小川町は、池袋から東武東上線の急行で約70分。始発駅のため必ず座って通勤できると、「住んでみると結構快適です」と話す移住者も多いとか。このコロナ禍で移住希望者が増えているまちでもあります。

そんな小川町は、世界的なオーガニックタウンとして知られており、有機農業が盛んなまち。有機農家を志して移住してくる人も多い場所ですが、最近では農業以外のテーマでも盛り上がりを見せています。それが今回訪れた、2021年春にオープンしたばかりの新たな拠点です。

 

1つ目は、小川町駅前にできた観光案内所と移住サポートセンターが併設された魅力発信拠点『むすびめ』。元々料亭だった建物を活かして町がリノベーションしました。

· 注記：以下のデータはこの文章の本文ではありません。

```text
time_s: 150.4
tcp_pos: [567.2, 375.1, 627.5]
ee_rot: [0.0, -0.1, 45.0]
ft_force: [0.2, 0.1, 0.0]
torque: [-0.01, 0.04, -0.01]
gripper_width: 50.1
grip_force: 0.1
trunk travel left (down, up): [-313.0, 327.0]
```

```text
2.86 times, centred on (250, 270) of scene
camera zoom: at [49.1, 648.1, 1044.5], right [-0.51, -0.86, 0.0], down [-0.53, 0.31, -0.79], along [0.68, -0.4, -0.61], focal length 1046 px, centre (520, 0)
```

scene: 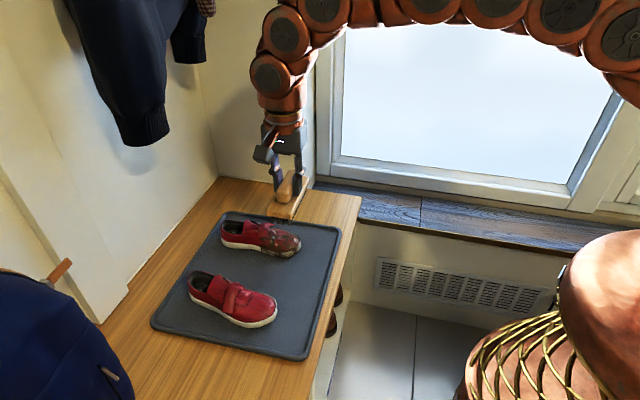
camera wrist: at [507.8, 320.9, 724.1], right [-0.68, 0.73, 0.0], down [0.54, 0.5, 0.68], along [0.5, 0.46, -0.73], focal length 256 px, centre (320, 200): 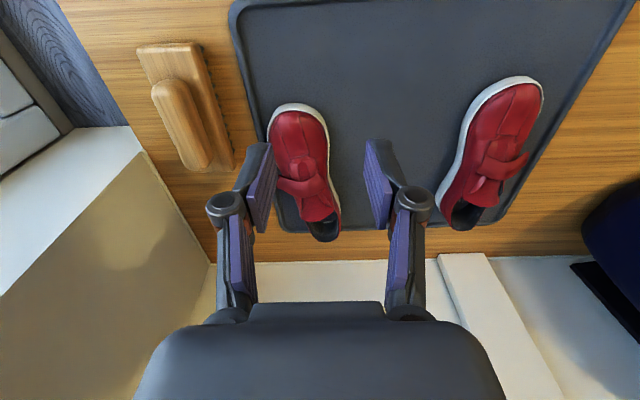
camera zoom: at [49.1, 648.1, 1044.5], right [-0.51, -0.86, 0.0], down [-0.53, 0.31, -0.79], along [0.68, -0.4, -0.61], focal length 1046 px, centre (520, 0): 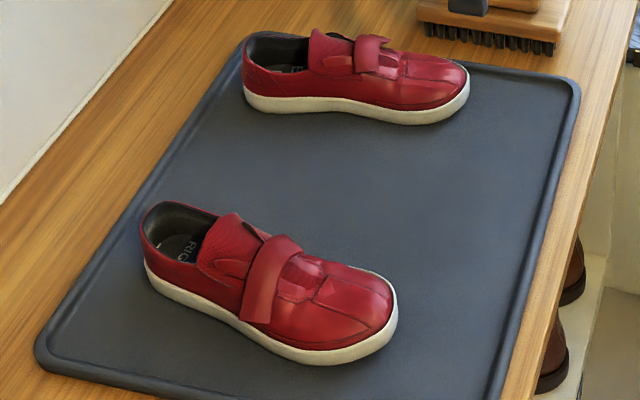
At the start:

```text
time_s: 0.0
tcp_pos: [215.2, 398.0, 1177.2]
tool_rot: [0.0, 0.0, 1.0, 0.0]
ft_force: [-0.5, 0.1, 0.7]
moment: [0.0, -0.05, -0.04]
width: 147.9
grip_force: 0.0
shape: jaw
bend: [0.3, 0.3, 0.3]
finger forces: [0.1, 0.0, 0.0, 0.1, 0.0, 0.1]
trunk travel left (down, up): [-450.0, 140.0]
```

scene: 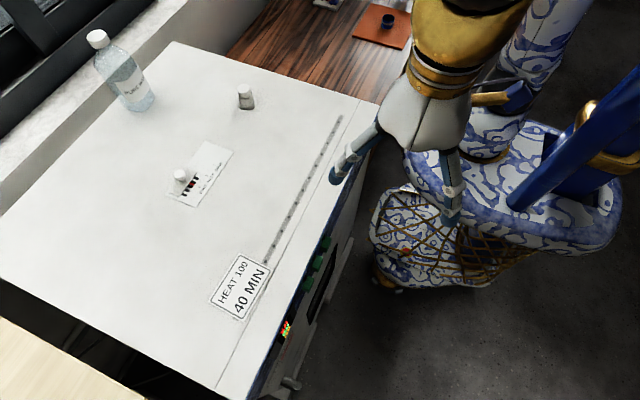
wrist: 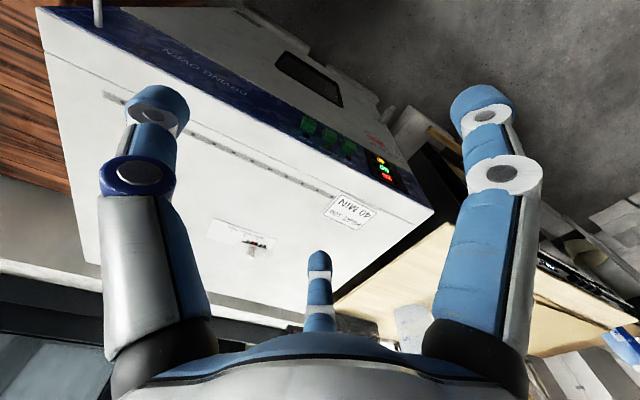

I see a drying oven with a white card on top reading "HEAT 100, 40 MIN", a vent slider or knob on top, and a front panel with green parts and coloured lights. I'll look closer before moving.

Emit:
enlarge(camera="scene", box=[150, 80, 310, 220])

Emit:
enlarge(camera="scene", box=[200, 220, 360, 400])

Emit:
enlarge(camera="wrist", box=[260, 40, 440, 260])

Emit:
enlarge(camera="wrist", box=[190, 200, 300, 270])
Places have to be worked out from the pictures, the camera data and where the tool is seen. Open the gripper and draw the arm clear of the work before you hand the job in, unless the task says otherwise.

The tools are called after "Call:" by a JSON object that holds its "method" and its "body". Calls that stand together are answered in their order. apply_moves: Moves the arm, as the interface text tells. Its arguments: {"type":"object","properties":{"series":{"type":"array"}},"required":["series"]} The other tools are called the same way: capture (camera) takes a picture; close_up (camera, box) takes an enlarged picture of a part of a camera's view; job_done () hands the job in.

ここで移住相談員として活動する八田さと子さんは、小川町のことなら何でも知っているキーパーソンのひとり。ご自身も有機農業をキーワードに小川町へ引っ越してきた移住者で、有機農業や就農に関することはもちろん、住まいや店舗開業のための空き家や空き店舗の活用など、さまざまな相談にのってくれます。

写真右が八田さと子さん

「移住相談に訪れる方は、人によって相談ごとも様々です。希望を聞いてみると、必ずしも小川町への移住がベストではないケースもありますので、正直にお応えしながら、その方にとってのベストな移住先が見つかるように相談に乗っています。移住って、言ってしまえば人生相談ですからね。
私にできることは、移住を考える上でのヒントや情報を提供すること。力になれることがあれば、関係各所にも協力を仰ぎながら全力でサポートさせていただいています」(八田さん)

移住は人生の転機にもなる決断だからこそ、安易に勧めるのではなく、その人の移住に関する希望とそのまちにある環境がちゃんとマッチングできるのかを見極めることが重要なんだと改めて感じました。

 

続いて訪れたのが、2021年5月にオープンした『コワーキングロビーNESTo(ネスト)』。

小川町で100年ほど前に建てられた大谷石の石蔵を改修した建物は、天井が高く、中に入ると石蔵の厳かな雰囲気に圧倒されます。もともと絹織物などの倉庫として使われており、小川町の歴史文化も感じられる場所です。

利用者が思い思いに過ごせる “まちのロビー” のような拠点として、コワーキングスペースだけでなく、地域の住民が憩えるカフェスペースも併設。週末はカフェ営業、またイベントスペースとしても貸し出しているそう。

そんなNESToの運営に携わるのが、NPO法人あかりえの西沙耶香さんと黒礒由起子さん。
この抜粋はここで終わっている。